Importance of Time Constant in Calculations
Short times lead to quick discharges (and charges), while longer times produce slower changes in the current and charge.
Calculating time constants accurately remains essential for predicting circuit behavior during charging and discharging, especially for designing circuits that need specific timing, like timers or filters.
Problem-Solving Strategies
Drawing Diagrams
Sketches of circuits help visualize relationships between components, which is vital for solving complex problems. Clearly labeling voltages, currents, and component values can simplify analysis.
Understanding Electric Potential
Electric potential calculations can involve analyzing charge distribution over different shapes (circle, square, etc.).
Inquiries may revolve around how potential at various points in a circuit changes with charge location. Example:
Calculating the potential at a point due to a system of point charges using V = \sum \frac{kqi}{ri}.
Concept of Energy and Power
Power (P) in electrical systems describes the rate of energy transfer and can be calculated as:
P = I \times V
It can also be expressed as P = I^2 R or P = V^2/R for resistors, and power stored in a capacitor is E = \frac{1}{2} C V^2.Importance of integrating power contributions over time, for example, to find total energy dissipated in a resistor during discharge.
Example: A resistor with 2A current and 6V across it dissipates P = 2A \times 6V = 12W of power.
Common Errors
Students often forget to utilize squares in integrals (e.g., in energy calculations like I^2R) or mix up calculation formulas like equivalent resistance (e.g., adding reciprocals for series resistors instead of parallel).

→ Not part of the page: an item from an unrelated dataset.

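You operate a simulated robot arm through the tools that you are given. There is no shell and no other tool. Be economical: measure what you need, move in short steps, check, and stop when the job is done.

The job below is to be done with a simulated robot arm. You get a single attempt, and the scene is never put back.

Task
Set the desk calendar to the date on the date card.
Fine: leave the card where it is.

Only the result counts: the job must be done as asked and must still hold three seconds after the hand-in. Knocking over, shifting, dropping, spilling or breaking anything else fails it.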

Consistent practice using flashcards for reinforcement is helpful for remembering formulas and concepts.
Final Thoughts and Test Preparation
Understanding Occasion
Make sure to familiarize yourself with various test formats, such as multiple-choice and free response questions. Pay attention to units and significant figures.
Practice problems that incorporate RC circuits and time constant calculations are critical for retention and exam preparation. Focus on problems that combine conceptual understanding with mathematical application.